» SUPPLIED PASSAGE
_ _ _ _ _ _ _

Expanding tonal space/third dimension

This is Part IV of a small series of articles discussing the model of tonal space.
On this subpage, we will discuss the extension of the model (see Part I) to three dimensions.

Terminology

Before we discuss the third dimension of Tonal Space and take a look at adaptive just intonation, we need to clarify the meaning of some terms:
The Xenharmonic Wiki redirects the term Tonal center to the page Tonic, which apparently means that both terms are equivalent. On the page Root we read that root is used interchangeably with tonic:

“The term root is sometimes used to refer to the central establishing pitch which all other pitches are perceived in relation to. It is used interchangeably with "tonic". ”

Thus in the context of the model of tonal space we prefer the term tonic and use it interchangeably with tonal center and root.

3-dimensional extension of tonal space

The purpose of the consideration of tonal space is the design of a musical instrument with dynamic intonation control.

Although the focus remains on creating chords from modes of the overtone scale, a certain degree of compatibility with instruments tuned in twelve-tone equal temperament (12edo) is desirable for free modulation. This is demonstrated in the following three use cases.

As we will see, the desire to integrate equally tempered pitches is addressed by introducing a third dimension to the model, the dimension of the tonic ([math]\displaystyle{ u }[/math]).

Use Case 1: Teaching the Pierce College Jazz Choir

We begin with a practical example where the tonics are taken from the static 12edo tuning of a piano, and the intervals above the tonic are justly intonated. Jazz choir director Gerald Eskelin^[1] shares his experience with 12edo tonics. The adaptive just tuning is not controlled by an algorithm but by well-trained singers:

“It wasn’t until I was teaching the Pierce College Jazz Choir that I realized how detrimental the piano was to developing accurate pitch concepts. (…)

So, I suggested to Dwight, our accompanist, to play only the roots as we sang our up-a-fifth warm-ups. This exercise was very beneficial in demonstrating what “in tune” really meant. When fifths were secure, we moved on to other intervals until the singers could make a minor second (half step) sparkle like a musical diamond. (…) So with Dwight’s help, we weaned our Pierce College Jazz Choir singers away from tempered tuning. When we tuned chords, he played only the root note and allowed the singer to find the place where the notes locked into place.”

According to this use case, we will incorporate additional planes into the model that allow us to align an arbitrary single pitchclass with a nearby 12edo pitch – without disrupting the pitch relationships and intervals as described in Parts I, II, and III.

In a broader sense, this option falls under the umbrella of adaptive just intonation (JI).

_ _ _ _ _ _ _

» GIVEN DATA
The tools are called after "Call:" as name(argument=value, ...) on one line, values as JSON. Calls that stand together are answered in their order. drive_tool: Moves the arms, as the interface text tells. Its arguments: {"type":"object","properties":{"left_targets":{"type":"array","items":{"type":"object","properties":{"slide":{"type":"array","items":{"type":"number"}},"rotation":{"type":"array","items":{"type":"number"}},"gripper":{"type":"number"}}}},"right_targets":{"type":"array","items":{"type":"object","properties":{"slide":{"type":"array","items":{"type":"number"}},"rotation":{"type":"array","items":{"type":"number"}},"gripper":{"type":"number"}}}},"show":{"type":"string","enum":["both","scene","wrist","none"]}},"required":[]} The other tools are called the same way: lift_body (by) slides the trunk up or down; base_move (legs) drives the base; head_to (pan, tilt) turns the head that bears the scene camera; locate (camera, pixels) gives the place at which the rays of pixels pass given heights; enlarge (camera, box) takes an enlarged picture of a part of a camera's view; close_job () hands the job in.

_ _ _ _ _ _ _

Transcribe the supplied passage beginning at "According to this". Stop after "just intonation (JI).".

According to this use case, we will incorporate additional planes into the model that allow us to align an arbitrary single pitchclass with a nearby 12edo pitch – without disrupting the pitch relationships and intervals as described in Parts I, II, and III.

In a broader sense, this option falls under the umbrella of adaptive just intonation (JI).